→ Work to complete
Copy out every line of the data exactly. Give them as a JSON list of strings, one for each line, with blank lines left out.

# Start of Data provided

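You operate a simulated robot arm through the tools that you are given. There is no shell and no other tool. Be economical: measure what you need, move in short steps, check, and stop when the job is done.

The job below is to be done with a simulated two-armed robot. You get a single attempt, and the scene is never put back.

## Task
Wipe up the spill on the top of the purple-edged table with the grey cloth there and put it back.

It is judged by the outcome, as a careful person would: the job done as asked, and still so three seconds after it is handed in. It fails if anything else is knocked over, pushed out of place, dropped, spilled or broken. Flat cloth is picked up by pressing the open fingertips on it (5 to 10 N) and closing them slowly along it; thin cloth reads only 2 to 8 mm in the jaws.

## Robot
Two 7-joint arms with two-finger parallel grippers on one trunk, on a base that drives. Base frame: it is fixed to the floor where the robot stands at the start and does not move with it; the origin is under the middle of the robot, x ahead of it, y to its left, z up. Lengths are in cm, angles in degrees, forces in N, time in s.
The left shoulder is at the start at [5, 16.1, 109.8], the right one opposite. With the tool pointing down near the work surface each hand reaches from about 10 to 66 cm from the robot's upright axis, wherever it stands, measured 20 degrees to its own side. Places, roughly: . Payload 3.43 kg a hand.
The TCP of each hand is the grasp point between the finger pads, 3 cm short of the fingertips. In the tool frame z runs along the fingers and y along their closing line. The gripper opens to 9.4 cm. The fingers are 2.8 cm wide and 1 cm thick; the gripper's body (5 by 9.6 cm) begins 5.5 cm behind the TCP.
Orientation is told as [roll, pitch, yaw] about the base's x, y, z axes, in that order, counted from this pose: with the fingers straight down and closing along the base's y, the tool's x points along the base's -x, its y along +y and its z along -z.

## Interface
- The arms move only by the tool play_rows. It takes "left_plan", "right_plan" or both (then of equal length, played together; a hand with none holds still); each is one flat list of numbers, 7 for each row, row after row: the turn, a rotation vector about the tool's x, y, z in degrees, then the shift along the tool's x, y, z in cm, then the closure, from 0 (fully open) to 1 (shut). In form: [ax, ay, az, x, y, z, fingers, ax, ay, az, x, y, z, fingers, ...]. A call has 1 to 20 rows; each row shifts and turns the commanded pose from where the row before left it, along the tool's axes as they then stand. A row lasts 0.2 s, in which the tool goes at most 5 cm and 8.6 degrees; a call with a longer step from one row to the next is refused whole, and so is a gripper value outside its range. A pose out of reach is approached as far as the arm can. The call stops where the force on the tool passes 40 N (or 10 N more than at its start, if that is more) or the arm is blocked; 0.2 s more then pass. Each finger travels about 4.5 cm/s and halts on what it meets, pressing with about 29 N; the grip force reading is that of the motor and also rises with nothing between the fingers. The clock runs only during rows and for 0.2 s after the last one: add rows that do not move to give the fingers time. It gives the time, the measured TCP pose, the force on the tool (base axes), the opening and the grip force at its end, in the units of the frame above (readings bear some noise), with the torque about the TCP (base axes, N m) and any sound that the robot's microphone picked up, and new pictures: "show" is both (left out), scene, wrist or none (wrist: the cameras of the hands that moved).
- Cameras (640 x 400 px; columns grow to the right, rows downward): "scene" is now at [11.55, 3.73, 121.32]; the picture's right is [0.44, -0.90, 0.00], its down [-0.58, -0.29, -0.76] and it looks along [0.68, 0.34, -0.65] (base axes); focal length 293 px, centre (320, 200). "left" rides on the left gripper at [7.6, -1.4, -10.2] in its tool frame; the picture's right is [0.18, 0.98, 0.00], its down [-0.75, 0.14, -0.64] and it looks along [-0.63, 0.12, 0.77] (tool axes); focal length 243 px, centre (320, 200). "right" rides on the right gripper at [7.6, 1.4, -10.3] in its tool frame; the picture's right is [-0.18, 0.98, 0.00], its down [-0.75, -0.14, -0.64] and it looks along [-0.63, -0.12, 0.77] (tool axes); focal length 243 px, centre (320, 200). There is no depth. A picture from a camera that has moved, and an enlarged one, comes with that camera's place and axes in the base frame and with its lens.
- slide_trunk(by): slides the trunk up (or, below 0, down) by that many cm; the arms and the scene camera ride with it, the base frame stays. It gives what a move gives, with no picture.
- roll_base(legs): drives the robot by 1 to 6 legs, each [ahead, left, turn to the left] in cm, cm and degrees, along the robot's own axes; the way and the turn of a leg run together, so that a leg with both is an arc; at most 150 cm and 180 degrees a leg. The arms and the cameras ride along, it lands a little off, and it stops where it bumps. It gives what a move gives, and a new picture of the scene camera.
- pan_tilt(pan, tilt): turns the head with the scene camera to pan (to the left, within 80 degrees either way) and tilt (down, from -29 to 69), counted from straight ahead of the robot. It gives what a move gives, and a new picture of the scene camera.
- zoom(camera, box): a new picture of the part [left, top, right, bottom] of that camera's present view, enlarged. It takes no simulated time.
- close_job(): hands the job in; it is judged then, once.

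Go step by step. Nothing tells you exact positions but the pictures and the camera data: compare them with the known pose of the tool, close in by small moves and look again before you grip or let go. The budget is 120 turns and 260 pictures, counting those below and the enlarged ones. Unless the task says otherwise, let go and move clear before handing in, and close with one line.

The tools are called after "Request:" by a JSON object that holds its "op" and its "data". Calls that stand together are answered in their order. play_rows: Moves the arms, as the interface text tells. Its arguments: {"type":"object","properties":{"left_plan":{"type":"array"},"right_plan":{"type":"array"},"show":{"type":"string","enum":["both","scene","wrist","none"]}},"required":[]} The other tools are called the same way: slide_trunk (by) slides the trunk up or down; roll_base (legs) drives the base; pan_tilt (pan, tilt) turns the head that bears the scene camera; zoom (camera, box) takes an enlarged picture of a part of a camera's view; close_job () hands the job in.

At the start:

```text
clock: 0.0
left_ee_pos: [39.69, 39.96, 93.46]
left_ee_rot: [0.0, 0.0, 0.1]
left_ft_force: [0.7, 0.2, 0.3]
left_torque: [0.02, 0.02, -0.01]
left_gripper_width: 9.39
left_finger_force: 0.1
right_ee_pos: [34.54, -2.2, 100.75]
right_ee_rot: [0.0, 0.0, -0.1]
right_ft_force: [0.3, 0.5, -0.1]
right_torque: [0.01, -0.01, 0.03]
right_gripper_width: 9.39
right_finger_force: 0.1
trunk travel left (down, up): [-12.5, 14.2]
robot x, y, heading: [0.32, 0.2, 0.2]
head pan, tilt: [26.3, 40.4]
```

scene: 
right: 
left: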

# End of Data provided

→ Problem solution
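[
  "You operate a simulated robot arm through the tools that you are given. There is no shell and no other tool. Be economical: measure what you need, move in short steps, check, and stop when the job is done.",
  "The job below is to be done with a simulated two-armed robot. You get a single attempt, and the scene is never put back.",
  "## Task",
  "Wipe up the spill on the top of the purple-edged table with the grey cloth there and put it back.",
  "It is judged by the outcome, as a careful person would: the job done as asked, and still so three seconds after it is handed in. It fails if anything else is knocked over, pushed out of place, dropped, spilled or broken. Flat cloth is picked up by pressing the open fingertips on it (5 to 10 N) and closing them slowly along it; thin cloth reads only 2 to 8 mm in the jaws.",
  "## Robot",
  "Two 7-joint arms with two-finger parallel grippers on one trunk, on a base that drives. Base frame: it is fixed to the floor where the robot stands at the start and does not move with it; the origin is under the middle of the robot, x ahead of it, y to its left, z up. Lengths are in cm, angles in degrees, forces in N, time in s.",
  "The left shoulder is at the start at [5, 16.1, 109.8], the right one opposite. With the tool pointing down near the work surface each hand reaches from about 10 to 66 cm from the robot's upright axis, wherever it stands, measured 20 degrees to its own side. Places, roughly: . Payload 3.43 kg a hand.",
  "The TCP of each hand is the grasp point between the finger pads, 3 cm short of the fingertips. In the tool frame z runs along the fingers and y along their closing line. The gripper opens to 9.4 cm. The fingers are 2.8 cm wide and 1 cm thick; the gripper's body (5 by 9.6 cm) begins 5.5 cm behind the TCP.",
  "Orientation is told as [roll, pitch, yaw] about the base's x, y, z axes, in that order, counted from this pose: with the fingers straight down and closing along the base's y, the tool's x points along the base's -x, its y along +y and its z along -z.",
  "## Interface",
  "- The arms move only by the tool play_rows. It takes \"left_plan\", \"right_plan\" or both (then of equal length, played together; a hand with none holds still); each is one flat list of numbers, 7 for each row, row after row: the turn, a rotation vector about the tool's x, y, z in degrees, then the shift along the tool's x, y, z in cm, then the closure, from 0 (fully open) to 1 (shut). In form: [ax, ay, az, x, y, z, fingers, ax, ay, az, x, y, z, fingers, ...]. A call has 1 to 20 rows; each row shifts and turns the commanded pose from where the row before left it, along the tool's axes as they then stand. A row lasts 0.2 s, in which the tool goes at most 5 cm and 8.6 degrees; a call with a longer step from one row to the next is refused whole, and so is a gripper value outside its range. A pose out of reach is approached as far as the arm can. The call stops where the force on the tool passes 40 N (or 10 N more than at its start, if that is more) or the arm is blocked; 0.2 s more then pass. Each finger travels about 4.5 cm/s and halts on what it meets, pressing with about 29 N; the grip force reading is that of the motor and also rises with nothing between the fingers. The clock runs only during rows and for 0.2 s after the last one: add rows that do not move to give the fingers time. It gives the time, the measured TCP pose, the force on the tool (base axes), the opening and the grip force at its end, in the units of the frame above (readings bear some noise), with the torque about the TCP (base axes, N m) and any sound that the robot's microphone picked up, and new pictures: \"show\" is both (left out), scene, wrist or none (wrist: the cameras of the hands that moved).",
  "- Cameras (640 x 400 px; columns grow to the right, rows downward): \"scene\" is now at [11.55, 3.73, 121.32]; the picture's right is [0.44, -0.90, 0.00], its down [-0.58, -0.29, -0.76] and it looks along [0.68, 0.34, -0.65] (base axes); focal length 293 px, centre (320, 200). \"left\" rides on the left gripper at [7.6, -1.4, -10.2] in its tool frame; the picture's right is [0.18, 0.98, 0.00], its down [-0.75, 0.14, -0.64] and it looks along [-0.63, 0.12, 0.77] (tool axes); focal length 243 px, centre (320, 200). \"right\" rides on the right gripper at [7.6, 1.4, -10.3] in its tool frame; the picture's right is [-0.18, 0.98, 0.00], its down [-0.75, -0.14, -0.64] and it looks along [-0.63, -0.12, 0.77] (tool axes); focal length 243 px, centre (320, 200). There is no depth. A picture from a camera that has moved, and an enlarged one, comes with that camera's place and axes in the base frame and with its lens.",
  "- slide_trunk(by): slides the trunk up (or, below 0, down) by that many cm; the arms and the scene camera ride with it, the base frame stays. It gives what a move gives, with no picture.",
  "- roll_base(legs): drives the robot by 1 to 6 legs, each [ahead, left, turn to the left] in cm, cm and degrees, along the robot's own axes; the way and the turn of a leg run together, so that a leg with both is an arc; at most 150 cm and 180 degrees a leg. The arms and the cameras ride along, it lands a little off, and it stops where it bumps. It gives what a move gives, and a new picture of the scene camera.",
  "- pan_tilt(pan, tilt): turns the head with the scene camera to pan (to the left, within 80 degrees either way) and tilt (down, from -29 to 69), counted from straight ahead of the robot. It gives what a move gives, and a new picture of the scene camera.",
  "- zoom(camera, box): a new picture of the part [left, top, right, bottom] of that camera's present view, enlarged. It takes no simulated time.",
  "- close_job(): hands the job in; it is judged then, once.",
  "Go step by step. Nothing tells you exact positions but the pictures and the camera data: compare them with the known pose of the tool, close in by small moves and look again before you grip or let go. The budget is 120 turns and 260 pictures, counting those below and the enlarged ones. Unless the task says otherwise, let go and move clear before handing in, and close with one line.",
  "The tools are called after \"Request:\" by a JSON object that holds its \"op\" and its \"data\". Calls that stand together are answered in their order. play_rows: Moves the arms, as the interface text tells. Its arguments: {\"type\":\"object\",\"properties\":{\"left_plan\":{\"type\":\"array\"},\"right_plan\":{\"type\":\"array\"},\"show\":{\"type\":\"string\",\"enum\":[\"both\",\"scene\",\"wrist\",\"none\"]}},\"required\":[]} The other tools are called the same way: slide_trunk (by) slides the trunk up or down; roll_base (legs) drives the base; pan_tilt (pan, tilt) turns the head that bears the scene camera; zoom (camera, box) takes an enlarged picture of a part of a camera's view; close_job () hands the job in.",
  "At the start:",
  "```text",
  "clock: 0.0",
  "left_ee_pos: [39.69, 39.96, 93.46]",
  "left_ee_rot: [0.0, 0.0, 0.1]",
  "left_ft_force: [0.7, 0.2, 0.3]",
  "left_torque: [0.02, 0.02, -0.01]",
  "left_gripper_width: 9.39",
  "left_finger_force: 0.1",
  "right_ee_pos: [34.54, -2.2, 100.75]",
  "right_ee_rot: [0.0, 0.0, -0.1]",
  "right_ft_force: [0.3, 0.5, -0.1]",
  "right_torque: [0.01, -0.01, 0.03]",
  "right_gripper_width: 9.39",
  "right_finger_force: 0.1",
  "trunk travel left (down, up): [-12.5, 14.2]",
  "robot x, y, heading: [0.32, 0.2, 0.2]",
  "head pan, tilt: [26.3, 40.4]",
  "```",
  "scene: ",
  "right: ",
  "left:"
]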